Given problem: Find each line with "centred" and copy it.

Dataset extract:
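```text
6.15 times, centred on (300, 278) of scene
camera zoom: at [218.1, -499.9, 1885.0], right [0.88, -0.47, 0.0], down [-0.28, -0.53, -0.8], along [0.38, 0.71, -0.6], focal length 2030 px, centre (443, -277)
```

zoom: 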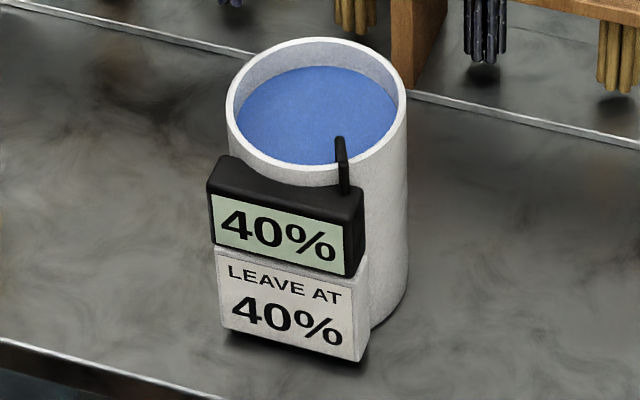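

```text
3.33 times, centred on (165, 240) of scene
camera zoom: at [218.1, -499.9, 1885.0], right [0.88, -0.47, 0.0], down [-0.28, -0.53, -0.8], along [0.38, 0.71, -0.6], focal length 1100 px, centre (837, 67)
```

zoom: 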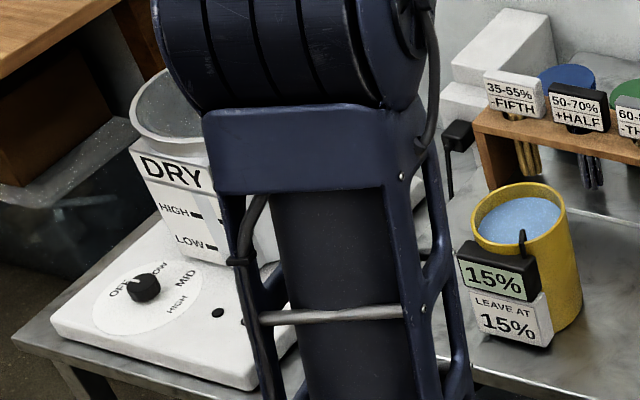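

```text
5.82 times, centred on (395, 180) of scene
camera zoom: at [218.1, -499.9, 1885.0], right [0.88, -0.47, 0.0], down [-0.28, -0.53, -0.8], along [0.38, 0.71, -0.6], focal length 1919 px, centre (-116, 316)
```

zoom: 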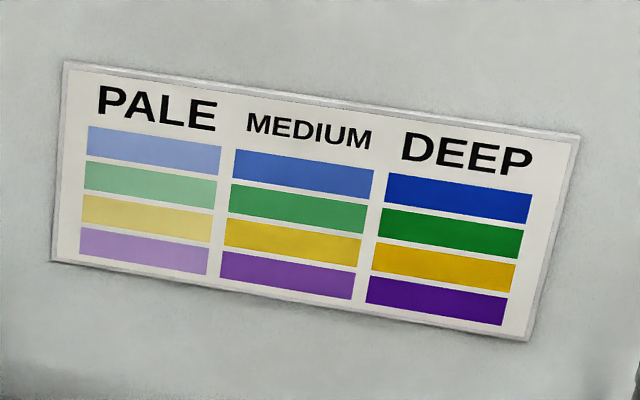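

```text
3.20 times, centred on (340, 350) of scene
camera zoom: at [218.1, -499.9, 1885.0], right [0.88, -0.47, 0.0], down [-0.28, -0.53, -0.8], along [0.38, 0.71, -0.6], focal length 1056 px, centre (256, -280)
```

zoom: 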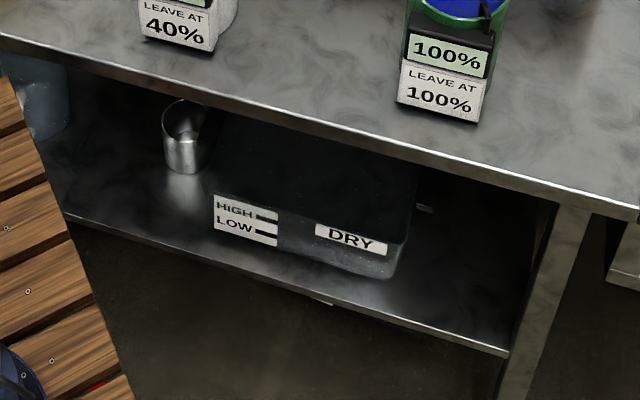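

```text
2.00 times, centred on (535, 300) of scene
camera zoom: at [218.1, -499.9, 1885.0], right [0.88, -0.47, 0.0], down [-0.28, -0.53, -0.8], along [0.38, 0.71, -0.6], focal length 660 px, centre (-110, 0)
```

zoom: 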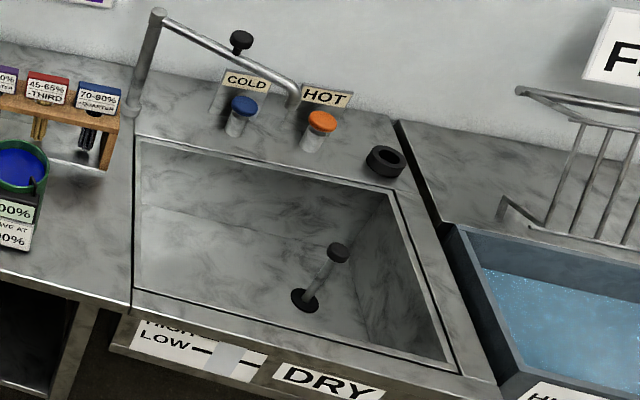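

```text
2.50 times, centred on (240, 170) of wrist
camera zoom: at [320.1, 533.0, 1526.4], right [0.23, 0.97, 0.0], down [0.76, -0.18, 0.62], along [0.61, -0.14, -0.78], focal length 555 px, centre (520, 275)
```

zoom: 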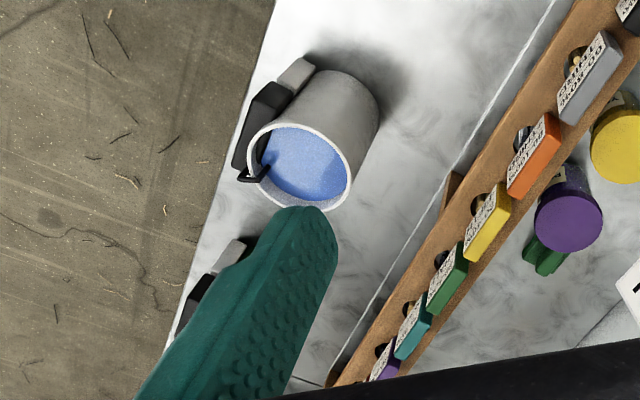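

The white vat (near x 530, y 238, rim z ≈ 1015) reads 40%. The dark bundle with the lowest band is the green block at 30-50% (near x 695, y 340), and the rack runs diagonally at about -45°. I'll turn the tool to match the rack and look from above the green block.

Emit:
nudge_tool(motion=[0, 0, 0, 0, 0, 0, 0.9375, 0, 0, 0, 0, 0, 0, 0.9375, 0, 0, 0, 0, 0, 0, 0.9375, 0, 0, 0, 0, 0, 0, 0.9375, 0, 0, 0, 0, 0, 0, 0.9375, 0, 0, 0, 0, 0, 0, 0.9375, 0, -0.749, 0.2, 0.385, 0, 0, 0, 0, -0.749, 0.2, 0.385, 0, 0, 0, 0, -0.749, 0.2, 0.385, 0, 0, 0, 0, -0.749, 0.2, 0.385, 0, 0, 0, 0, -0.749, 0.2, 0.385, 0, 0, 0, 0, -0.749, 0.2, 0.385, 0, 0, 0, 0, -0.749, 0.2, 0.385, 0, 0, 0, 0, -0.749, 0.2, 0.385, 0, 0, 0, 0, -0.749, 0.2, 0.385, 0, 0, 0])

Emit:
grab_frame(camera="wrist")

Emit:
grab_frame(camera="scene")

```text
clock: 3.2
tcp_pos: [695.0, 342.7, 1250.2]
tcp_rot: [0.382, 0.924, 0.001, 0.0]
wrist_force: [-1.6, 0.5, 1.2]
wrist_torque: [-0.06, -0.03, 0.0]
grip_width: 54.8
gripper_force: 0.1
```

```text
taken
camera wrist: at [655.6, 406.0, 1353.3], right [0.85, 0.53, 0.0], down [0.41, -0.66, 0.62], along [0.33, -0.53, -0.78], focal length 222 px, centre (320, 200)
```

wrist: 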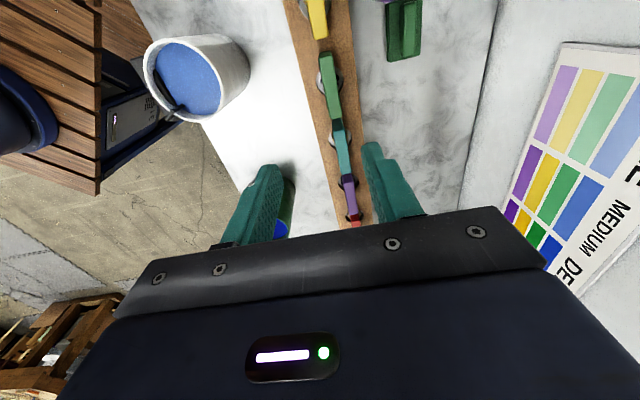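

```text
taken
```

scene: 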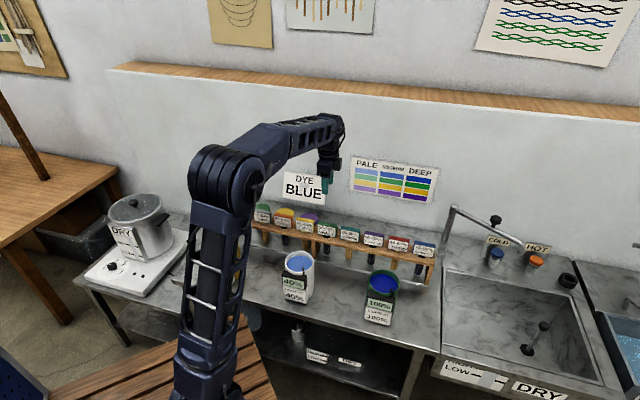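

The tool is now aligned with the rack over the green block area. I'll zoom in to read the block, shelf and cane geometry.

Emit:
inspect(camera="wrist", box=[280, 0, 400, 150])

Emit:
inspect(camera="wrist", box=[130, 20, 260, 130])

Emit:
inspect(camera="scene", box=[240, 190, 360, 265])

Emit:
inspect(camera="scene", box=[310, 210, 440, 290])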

Task solution:
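6.15 times, centred on (300, 278) of scene
3.33 times, centred on (165, 240) of scene
5.82 times, centred on (395, 180) of scene
3.20 times, centred on (340, 350) of scene
2.00 times, centred on (535, 300) of scene
2.50 times, centred on (240, 170) of wrist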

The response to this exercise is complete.